- New York prosecutors are expanding their investigation into former President Donald Trump, the WSJ reported.
- According to the report, prosecutors are examining loans Trump took out on his flagship properties.
- The investigation is led by Manhattan District Attorney Cyrus Vance.
- Visit the Business section of Insider for more stories.
The Manhattan District Attorney’s Office is expanding its ongoing investigation into the financial dealings of former President Donald Trump relating to loans taken out on his flagship New York properties, the Wall Street Journal reported Saturday.
According to the report, which cited sources familiar with the investigation, the new portions of the probe are related to loans to Trump by subsidiaries of New York City-based real estate investment trust Ladder Capital Corp. A $100 million loan on Trump Tower is due next year while other loans are due in the coming years, the report said.
The trust has lent the former president over $280 million for his four Manhattan properties since 2012, the report noted. The properties involved in the probe include Trump Tower, 40 Wall St., Trump International Hotel and Tower, Trump Plaza, all located in Manhattan.
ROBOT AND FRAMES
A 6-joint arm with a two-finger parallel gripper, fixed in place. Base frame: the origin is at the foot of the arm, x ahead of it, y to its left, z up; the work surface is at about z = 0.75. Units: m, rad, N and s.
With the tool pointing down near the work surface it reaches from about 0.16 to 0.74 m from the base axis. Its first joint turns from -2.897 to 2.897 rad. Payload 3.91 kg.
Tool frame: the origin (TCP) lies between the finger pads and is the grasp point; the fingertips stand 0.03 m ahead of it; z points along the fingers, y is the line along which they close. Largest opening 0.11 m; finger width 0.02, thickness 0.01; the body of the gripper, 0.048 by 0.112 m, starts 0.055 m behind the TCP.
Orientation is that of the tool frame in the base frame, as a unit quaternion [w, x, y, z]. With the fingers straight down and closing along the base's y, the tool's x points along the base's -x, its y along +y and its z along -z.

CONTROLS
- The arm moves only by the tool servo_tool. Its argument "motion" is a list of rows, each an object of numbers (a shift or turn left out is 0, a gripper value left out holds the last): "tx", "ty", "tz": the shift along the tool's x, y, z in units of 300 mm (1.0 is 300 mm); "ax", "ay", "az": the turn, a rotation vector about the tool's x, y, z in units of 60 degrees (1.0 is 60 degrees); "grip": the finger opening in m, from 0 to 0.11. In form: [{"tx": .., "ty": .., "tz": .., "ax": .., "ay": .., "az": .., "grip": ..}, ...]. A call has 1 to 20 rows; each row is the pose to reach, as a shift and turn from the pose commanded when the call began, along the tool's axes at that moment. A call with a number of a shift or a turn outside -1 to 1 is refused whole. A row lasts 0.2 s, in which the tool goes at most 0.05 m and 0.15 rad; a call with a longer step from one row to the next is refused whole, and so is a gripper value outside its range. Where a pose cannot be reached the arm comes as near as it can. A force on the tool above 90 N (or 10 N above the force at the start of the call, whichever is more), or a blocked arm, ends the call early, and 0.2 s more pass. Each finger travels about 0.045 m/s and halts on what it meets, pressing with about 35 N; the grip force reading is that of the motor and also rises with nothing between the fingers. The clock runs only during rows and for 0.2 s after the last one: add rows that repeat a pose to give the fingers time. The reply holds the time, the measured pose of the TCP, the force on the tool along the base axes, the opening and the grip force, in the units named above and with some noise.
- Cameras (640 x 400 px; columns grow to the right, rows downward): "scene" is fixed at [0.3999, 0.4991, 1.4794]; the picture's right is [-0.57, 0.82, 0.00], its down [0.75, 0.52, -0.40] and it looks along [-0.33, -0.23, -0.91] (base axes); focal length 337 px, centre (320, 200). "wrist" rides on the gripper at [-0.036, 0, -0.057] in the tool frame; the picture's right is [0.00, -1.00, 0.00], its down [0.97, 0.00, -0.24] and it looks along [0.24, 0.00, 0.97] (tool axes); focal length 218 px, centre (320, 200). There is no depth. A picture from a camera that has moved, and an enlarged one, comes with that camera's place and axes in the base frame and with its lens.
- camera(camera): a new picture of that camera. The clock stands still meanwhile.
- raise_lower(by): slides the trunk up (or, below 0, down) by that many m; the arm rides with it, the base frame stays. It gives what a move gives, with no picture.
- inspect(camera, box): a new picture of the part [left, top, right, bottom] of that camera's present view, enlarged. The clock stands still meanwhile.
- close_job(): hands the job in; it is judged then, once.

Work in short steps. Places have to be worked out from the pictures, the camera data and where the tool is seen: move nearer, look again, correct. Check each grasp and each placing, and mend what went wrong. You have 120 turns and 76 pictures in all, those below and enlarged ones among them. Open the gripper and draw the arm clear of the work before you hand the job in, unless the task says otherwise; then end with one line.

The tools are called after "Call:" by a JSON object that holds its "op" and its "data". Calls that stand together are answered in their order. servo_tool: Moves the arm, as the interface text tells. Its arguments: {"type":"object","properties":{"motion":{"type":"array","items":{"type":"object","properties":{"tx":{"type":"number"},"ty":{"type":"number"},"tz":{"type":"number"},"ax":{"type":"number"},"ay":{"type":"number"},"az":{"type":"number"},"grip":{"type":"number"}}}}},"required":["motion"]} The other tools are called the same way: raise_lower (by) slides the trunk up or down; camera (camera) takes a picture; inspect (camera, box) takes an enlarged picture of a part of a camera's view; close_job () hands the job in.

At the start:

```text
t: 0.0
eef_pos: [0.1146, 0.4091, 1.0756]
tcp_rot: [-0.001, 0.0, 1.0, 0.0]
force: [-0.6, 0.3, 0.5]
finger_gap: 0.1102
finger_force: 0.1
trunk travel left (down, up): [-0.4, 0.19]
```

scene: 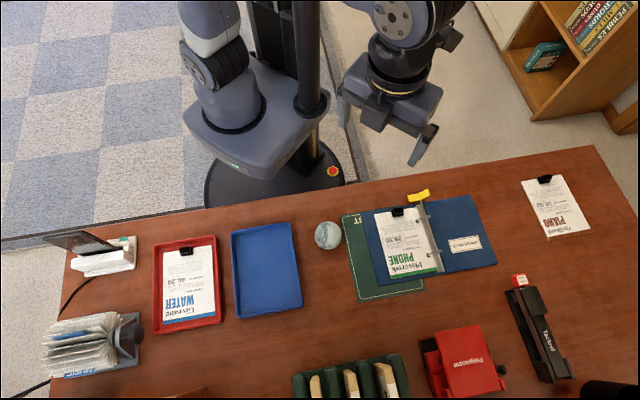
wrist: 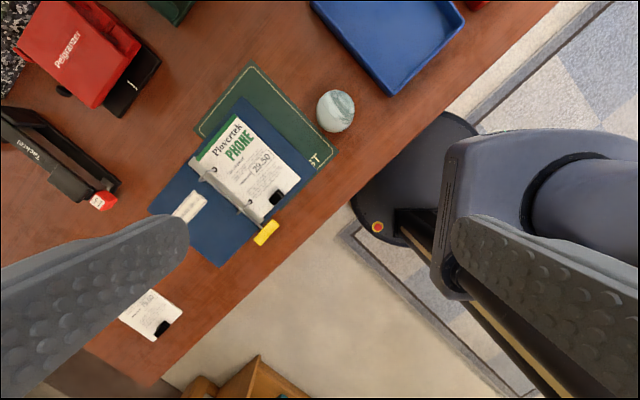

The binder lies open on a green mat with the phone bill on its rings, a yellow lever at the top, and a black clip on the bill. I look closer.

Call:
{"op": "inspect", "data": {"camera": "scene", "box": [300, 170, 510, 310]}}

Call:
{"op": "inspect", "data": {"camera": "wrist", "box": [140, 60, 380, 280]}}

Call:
New York prosecutors are also investigating the Trump Organization’s Seven Springs property in Westchester County, according to the report.
It’s unclear exactly what the probe relates to, but experts told the Wall Street Journal that it may concern possible discrepancies with loan documents and financial information submitted on other documents, like his tax returns, according to the report.
The Manhattan DA’s office Saturday declined an Insider request to confirm the WSJ’s reporting.
As Insider previously reported, New York Attorney General Letitia James and Manhattan District Attorney Cyrus Vance Jr. are leading investigations into Trump’s personal finances and the finances of the Trump Organization.
Last year, Vance, a Democrat who this year faces a battle for reelection, won a Supreme Court ruling that confirmed he was able to obtain Trump’s tax returns and other financial documents, but Trump appealed the ruling again on different grounds. The Supreme Court has not said whether it plans to hear the former president’s second appeal.
Trump has called Vance’s investigation a “witch hunt,” while his lawyers called it a “fishing expedition,” as the Wall Street Journal noted Saturday. The Trump Organization did not immediately return Insider’s request for comment.
Trump and his eponymous organization are under new scrutiny now that he is out of office. A Chicago judge earlier in February ruled that his Chicago hotel violated an environmental protection law for several years by improperly using water from the Chicago River to cool the building without the proper permit.